• **QUOTED TEXT**:
★ ★ ★ ★ ★ ★ ★

Aboriginal people are the indigenous people of Australia. Aboriginal people are divided into about 400 hundred different groups, each with different languages, traditions, music, and arts. These groups have the oldest continuous cultures on the planet.

Click here to learn more about the Aboriginal people in a previous Cultures Up Close post.

Aboriginal Art

Dot painting

The Lam Museum collection includes this Aboriginal dot painting by Mingi May Barnes.

In the Northern Territory, cave art made by Aboriginal people is thought to be about 60,000 years old, making it the oldest art in the world.  Today, authentic Aboriginal art can only be created by an Aboriginal artist. If a non-Indigenous Australian creates art using Aboriginal symbols and techniques, it is not considered Aboriginal art. Fake Aboriginal art is a huge problem. Click here to see a feature from 60 Minutes Australia about a fake Aboriginal art scam.

Dot Painting

Dot painting

This Aboriginal dot painting by Mingi May Barnes is also in the Lam Museum collection.

★ ★ ★ ★ ★ ★ ★

• **GIVEN PROBLEM A**: Take the quoted text and repeat only what runs from "In the Northern" through "Aboriginal art scam.".
• **GIVEN PROBLEM B**: Continue the quoted text that opens with "Aboriginal people are the".

• **COLLECTED MATERIAL**:
★ ★ ★ ★ ★ ★ ★

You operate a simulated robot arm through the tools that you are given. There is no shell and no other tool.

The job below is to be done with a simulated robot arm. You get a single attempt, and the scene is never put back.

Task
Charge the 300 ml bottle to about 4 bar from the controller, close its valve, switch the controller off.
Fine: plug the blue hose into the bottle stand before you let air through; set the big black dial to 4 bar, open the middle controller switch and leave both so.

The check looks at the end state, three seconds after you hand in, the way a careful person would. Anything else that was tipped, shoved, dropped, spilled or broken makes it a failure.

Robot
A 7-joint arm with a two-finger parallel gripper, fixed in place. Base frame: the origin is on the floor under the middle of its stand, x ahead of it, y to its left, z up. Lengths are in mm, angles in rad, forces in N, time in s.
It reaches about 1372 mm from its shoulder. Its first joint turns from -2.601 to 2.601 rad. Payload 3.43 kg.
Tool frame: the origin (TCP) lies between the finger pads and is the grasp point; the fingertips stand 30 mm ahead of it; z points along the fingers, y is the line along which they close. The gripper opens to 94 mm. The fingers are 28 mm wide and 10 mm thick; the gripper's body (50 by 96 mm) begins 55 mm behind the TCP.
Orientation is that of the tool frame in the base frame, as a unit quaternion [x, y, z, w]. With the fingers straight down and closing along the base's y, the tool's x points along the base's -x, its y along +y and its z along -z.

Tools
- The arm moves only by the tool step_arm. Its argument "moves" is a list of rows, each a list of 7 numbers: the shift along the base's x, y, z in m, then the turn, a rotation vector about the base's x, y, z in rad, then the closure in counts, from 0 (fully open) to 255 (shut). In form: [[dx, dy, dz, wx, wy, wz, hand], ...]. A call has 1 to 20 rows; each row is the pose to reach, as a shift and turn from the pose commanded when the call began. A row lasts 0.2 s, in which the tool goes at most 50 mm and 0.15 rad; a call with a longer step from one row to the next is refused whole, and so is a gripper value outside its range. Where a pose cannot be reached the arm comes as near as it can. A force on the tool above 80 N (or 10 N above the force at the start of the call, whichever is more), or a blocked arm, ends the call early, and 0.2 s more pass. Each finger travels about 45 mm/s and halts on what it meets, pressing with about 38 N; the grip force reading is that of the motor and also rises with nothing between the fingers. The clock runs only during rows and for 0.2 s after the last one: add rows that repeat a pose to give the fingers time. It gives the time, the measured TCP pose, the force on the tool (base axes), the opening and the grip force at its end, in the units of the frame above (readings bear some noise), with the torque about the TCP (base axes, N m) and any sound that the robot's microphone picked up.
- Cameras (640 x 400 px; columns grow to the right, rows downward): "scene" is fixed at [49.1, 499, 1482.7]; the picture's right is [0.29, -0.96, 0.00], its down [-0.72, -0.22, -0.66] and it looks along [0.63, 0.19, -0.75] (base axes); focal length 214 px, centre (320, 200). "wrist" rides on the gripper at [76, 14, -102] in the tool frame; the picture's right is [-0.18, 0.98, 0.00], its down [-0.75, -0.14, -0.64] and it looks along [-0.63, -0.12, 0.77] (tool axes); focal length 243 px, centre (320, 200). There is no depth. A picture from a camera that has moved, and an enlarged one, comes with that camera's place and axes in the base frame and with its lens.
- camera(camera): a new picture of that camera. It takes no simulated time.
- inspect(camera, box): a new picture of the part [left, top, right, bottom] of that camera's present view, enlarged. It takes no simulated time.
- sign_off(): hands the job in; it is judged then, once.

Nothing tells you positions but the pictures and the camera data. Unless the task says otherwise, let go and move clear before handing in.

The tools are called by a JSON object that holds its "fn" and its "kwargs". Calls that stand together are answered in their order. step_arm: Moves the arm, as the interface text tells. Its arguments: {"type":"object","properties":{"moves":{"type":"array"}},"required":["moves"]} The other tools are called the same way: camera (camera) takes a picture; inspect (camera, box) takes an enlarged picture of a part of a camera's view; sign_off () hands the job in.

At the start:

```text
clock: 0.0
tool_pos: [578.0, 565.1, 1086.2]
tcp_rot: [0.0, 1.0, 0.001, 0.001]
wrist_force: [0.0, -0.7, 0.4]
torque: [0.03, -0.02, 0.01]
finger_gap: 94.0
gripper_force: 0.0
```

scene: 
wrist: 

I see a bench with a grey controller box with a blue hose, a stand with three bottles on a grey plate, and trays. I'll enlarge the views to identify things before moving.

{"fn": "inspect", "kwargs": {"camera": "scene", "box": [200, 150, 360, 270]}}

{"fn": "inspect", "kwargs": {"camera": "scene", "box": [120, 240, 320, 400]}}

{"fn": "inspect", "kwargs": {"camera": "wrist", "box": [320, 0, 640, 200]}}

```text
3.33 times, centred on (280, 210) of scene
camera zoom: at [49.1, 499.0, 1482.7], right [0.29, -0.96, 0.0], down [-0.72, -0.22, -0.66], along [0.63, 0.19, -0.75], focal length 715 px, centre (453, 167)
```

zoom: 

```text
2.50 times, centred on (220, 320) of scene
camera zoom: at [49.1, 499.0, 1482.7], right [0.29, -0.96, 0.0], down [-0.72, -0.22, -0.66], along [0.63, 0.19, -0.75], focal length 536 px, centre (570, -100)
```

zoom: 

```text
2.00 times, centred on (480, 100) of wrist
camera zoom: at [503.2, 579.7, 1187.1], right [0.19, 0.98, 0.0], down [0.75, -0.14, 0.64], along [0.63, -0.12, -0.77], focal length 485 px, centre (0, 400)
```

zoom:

★ ★ ★ ★ ★ ★ ★

• **RESULT A**:
In the Northern Territory, cave art made by Aboriginal people is thought to be about 60,000 years old, making it the oldest art in the world.  Today, authentic Aboriginal art can only be created by an Aboriginal artist. If a non-Indigenous Australian creates art using Aboriginal symbols and techniques, it is not considered Aboriginal art. Fake Aboriginal art is a huge problem. Click here to see a feature from 60 Minutes Australia about a fake Aboriginal art scam.

• **RESULT B**:
Dot painting is one of the most recognized forms of Aboriginal art. People think it is just simple dots, animals, and fine lines but it is much more than that. Aboriginal artists use symbols, images, and meticulous rules to create dot paintings that tell stories. If a story has historical or sacred information, an artist needs permission before they can paint it. Dot paintings are the visual stories of the Aboriginal people.

Historically, Aboriginal people of central and western Australia created “paintings” on the sand using rocks, flowers, sticks, seeds, and feathers. These paintings were full of sacred symbols, images, and meaning. As elders created the sand paintings, they sang songs and told stories about Aboriginal history, religion, traditions, and beliefs. Sand paintings were temporary, but eventually they became modern day dot paintings.

bark painting

This Aboriginal bark painting from the Lam Museum collection is unusual because of its black background.

A more permanent form of sand painting was creating the work on tree bark. Painting on bark was first done on shelters, but in the 1920s Aboriginal artists were encouraged to recreate the paintings from shelters on small pieces of tree bark that could be sold to tourists and collectors. Click here to see Aboriginal artist Banduk Marika talk about her bark painting.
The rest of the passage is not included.